There are a bunch of tidbits you may not know about that fill today's notebook. Let's see if we can fill in some items you may not know about.
• A fire at a major laptop battery manufacturer in South Korea in March has crimped the battery supplies of many computer suppliers worldwide, and supplies of both laptops and replacement batteries are still being affected. The fire at the LG Chem plant should affect the supply chain well into the third quarter, experts say, and hurts mostly smaller computer companies but the biggies, as well.
It will be interesting to see the pricing of replacement lithium-ion batteries, too. I would expect to see some increases pretty quickly on the short term.
• Dell now says it will continue to pre-install Windows XP for its business customers who request it past the June 30 deadline. That's the drop-dead date for Microsoft, but here's the catch: You're actually buying Windows Vista but exercising your "downgrade" rights to XP. If you're a consumer, you may have to use Dell's small business Web site to take advantage of this offer — this part is sort of unclear as of this writing.
Microsoft plans to stop selling XP on June 30 but still plans to support it for at least another year and likely longer. There is continuing pressure on Microsoft to extend the deadline, but it looks more and more unlikely to do so, as every "downgrade" sale counts as a Vista sale.
• Have you been to the Discovery Channel Web site and downloaded (or watched) the "Boom De Yada" commercial yet? The folks behind this ad campaign are geniuses. They need to release a five-minute version of this.

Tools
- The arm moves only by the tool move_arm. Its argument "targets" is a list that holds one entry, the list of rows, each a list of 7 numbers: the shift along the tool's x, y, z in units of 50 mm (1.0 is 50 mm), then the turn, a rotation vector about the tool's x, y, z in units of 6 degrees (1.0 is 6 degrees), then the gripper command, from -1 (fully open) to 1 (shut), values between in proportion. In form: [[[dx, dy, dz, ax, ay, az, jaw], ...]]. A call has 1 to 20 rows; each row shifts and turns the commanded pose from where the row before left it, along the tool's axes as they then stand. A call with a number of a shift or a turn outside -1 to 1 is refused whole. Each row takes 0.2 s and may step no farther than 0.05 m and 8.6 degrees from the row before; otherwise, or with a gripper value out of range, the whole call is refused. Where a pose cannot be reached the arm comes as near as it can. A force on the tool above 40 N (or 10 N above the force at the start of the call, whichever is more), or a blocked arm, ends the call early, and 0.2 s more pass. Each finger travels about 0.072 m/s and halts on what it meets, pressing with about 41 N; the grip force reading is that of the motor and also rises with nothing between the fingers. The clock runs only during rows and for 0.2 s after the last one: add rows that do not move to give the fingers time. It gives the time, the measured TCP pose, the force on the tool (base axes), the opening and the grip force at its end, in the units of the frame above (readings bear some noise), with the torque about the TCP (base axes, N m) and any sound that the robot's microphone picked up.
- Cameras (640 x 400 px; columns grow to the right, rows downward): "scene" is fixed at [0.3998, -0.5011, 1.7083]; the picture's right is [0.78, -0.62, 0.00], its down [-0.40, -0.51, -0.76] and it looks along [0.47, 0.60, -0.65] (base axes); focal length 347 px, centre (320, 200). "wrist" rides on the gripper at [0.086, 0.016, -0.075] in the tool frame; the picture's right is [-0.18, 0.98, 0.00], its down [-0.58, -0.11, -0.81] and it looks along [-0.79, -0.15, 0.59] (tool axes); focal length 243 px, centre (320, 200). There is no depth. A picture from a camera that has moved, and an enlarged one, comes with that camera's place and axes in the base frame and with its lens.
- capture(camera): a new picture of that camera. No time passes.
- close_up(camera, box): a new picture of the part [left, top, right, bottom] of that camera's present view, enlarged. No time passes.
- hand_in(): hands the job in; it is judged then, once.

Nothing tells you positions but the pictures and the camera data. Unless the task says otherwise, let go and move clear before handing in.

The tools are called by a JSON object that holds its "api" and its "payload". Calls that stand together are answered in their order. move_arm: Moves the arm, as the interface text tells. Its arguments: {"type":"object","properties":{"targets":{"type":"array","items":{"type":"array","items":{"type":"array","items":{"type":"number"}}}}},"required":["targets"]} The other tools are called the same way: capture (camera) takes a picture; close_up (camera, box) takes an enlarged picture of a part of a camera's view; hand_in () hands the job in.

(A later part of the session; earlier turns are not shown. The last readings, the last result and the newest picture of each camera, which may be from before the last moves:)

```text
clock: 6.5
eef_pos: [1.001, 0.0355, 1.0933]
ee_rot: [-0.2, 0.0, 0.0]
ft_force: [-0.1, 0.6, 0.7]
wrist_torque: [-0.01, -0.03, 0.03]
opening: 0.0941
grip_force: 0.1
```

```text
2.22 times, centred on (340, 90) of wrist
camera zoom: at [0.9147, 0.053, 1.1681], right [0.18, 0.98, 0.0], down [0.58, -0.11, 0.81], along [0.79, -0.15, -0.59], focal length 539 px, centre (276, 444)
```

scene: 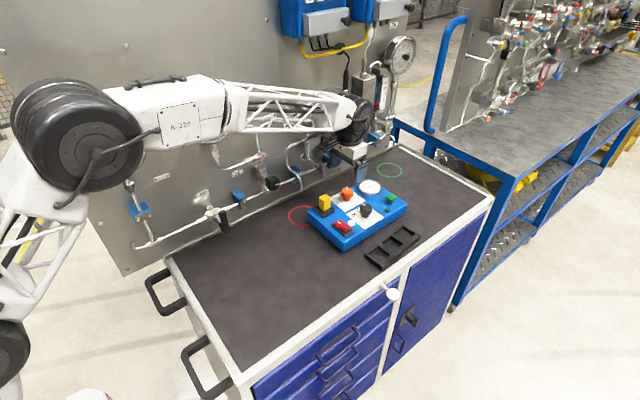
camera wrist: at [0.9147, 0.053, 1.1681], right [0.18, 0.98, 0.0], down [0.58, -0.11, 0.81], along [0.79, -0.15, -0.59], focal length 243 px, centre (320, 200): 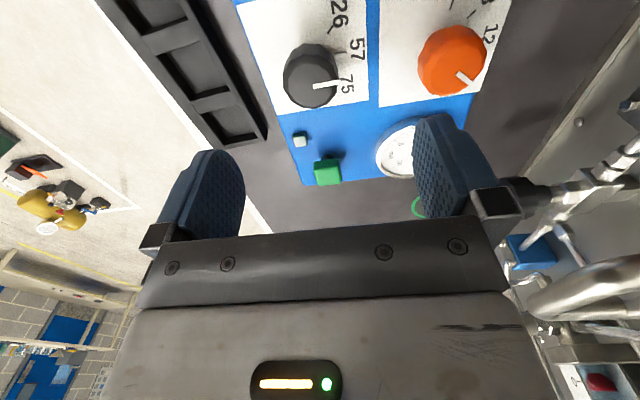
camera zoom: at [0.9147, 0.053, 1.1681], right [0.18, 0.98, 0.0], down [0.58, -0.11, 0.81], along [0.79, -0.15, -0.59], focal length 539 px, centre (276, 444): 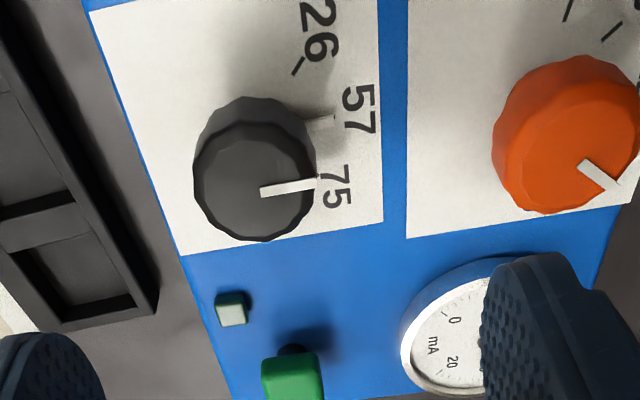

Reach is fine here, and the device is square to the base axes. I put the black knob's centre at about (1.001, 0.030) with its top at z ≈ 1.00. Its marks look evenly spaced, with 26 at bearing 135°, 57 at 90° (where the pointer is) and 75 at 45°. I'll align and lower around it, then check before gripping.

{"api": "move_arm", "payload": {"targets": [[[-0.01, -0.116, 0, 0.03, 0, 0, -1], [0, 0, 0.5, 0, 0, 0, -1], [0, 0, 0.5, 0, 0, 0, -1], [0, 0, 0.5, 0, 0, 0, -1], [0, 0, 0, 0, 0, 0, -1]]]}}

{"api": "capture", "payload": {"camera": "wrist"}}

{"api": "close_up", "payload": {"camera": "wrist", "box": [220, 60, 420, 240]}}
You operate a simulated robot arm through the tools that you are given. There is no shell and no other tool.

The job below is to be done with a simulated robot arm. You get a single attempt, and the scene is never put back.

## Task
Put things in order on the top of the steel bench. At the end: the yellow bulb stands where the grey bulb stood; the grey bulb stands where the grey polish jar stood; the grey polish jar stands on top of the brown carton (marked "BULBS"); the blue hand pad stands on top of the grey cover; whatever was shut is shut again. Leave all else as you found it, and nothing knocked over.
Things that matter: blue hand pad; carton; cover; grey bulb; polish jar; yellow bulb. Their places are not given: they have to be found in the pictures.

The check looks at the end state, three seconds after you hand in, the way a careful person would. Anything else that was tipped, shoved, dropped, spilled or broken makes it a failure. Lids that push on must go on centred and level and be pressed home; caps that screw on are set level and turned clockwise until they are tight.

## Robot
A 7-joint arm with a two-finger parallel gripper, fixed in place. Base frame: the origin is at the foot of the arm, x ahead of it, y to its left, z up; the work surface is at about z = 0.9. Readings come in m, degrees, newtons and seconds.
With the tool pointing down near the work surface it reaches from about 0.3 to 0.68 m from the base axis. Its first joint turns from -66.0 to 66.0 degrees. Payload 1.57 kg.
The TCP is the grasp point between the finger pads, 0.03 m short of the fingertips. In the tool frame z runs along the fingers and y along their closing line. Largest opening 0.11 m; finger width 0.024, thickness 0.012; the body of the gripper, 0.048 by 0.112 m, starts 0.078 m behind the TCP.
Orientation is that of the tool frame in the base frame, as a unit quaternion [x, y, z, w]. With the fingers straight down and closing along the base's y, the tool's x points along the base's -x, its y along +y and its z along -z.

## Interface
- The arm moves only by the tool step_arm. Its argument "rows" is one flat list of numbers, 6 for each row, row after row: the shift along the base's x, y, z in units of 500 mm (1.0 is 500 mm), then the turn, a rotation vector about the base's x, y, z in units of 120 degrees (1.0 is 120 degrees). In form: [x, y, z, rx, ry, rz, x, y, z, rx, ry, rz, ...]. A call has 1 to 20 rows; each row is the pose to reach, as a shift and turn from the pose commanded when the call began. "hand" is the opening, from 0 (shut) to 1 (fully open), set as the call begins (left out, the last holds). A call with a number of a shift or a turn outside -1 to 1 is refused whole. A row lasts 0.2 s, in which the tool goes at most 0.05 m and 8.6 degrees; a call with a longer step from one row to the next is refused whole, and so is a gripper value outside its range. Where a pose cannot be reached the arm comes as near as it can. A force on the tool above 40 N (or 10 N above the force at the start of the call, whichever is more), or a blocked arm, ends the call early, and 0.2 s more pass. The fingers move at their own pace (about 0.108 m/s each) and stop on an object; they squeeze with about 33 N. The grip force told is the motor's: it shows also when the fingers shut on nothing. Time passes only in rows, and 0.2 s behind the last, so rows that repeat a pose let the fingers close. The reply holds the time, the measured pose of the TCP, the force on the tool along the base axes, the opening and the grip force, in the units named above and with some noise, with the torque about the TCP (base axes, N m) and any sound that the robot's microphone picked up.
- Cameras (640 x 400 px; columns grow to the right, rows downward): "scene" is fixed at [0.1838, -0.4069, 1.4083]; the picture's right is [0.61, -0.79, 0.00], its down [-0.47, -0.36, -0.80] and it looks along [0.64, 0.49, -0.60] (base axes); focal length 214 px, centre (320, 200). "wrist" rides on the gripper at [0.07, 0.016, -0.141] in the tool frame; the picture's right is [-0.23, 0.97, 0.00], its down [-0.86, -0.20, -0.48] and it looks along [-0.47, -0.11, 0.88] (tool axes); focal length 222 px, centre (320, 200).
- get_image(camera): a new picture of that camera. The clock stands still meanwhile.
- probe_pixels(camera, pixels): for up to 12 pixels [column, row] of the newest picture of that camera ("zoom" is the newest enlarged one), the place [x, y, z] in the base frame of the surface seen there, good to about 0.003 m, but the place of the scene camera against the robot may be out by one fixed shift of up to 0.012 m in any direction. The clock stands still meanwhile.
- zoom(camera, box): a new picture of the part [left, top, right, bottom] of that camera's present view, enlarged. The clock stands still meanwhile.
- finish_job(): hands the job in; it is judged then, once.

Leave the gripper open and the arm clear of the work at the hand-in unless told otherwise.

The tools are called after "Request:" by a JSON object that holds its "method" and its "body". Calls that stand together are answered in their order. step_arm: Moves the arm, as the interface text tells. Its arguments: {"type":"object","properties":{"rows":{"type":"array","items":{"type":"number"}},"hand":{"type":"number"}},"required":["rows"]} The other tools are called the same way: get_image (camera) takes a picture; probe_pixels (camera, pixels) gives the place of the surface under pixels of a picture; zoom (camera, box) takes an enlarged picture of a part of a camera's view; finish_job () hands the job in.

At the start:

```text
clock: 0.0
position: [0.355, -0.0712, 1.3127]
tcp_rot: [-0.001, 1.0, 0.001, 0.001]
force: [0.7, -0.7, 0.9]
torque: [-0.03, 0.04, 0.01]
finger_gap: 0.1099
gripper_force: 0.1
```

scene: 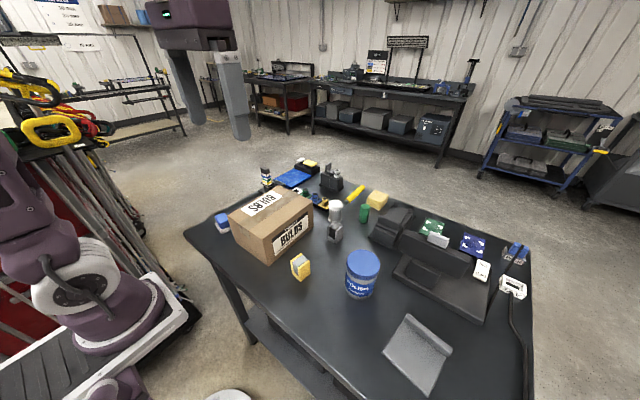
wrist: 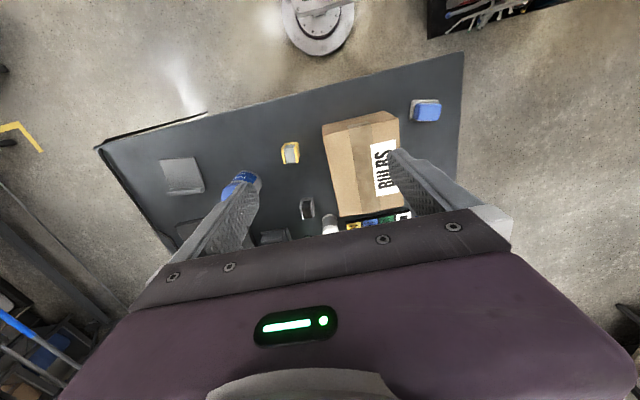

• Blu-Ray has won the format war for high-def DVD players, but then came the great recession of 2008. Sales of Blu-Ray players dropped 40 percent from January to February, according to industry stats. Part of that, of course, was the post-holiday bloom, but another part is the players are just too expensive. I can get a great up-conversion player for 50 bucks (without Blu-Ray), and I am not willing to pay $300 for Blu-Ray. Experts say $199 is the price-point we're all waiting for, and we're not there yet.
It really is too bad, because the sale of hardware will drive the sale of software (movies), so that is why Blu-Ray discs are still so expensive. I hope some company takes the risk and gets the price down to $150 and makes a killing.
• I have installed Service Pack 3 on about a dozen Windows XP machines, and it installed flawlessly on all of them. It took less than 30 minutes, and the only apparent change was the Service Pack 3 indication in the "My Computer" information. I recommend the patch for all XP users.
You can download it from Microsoft or wait for it to arrive from Windows Update, where it will be staged and set to your computer if you have automatic updates turned on. If not, you can run Windows Update periodically, and it will be made available on a random schedule.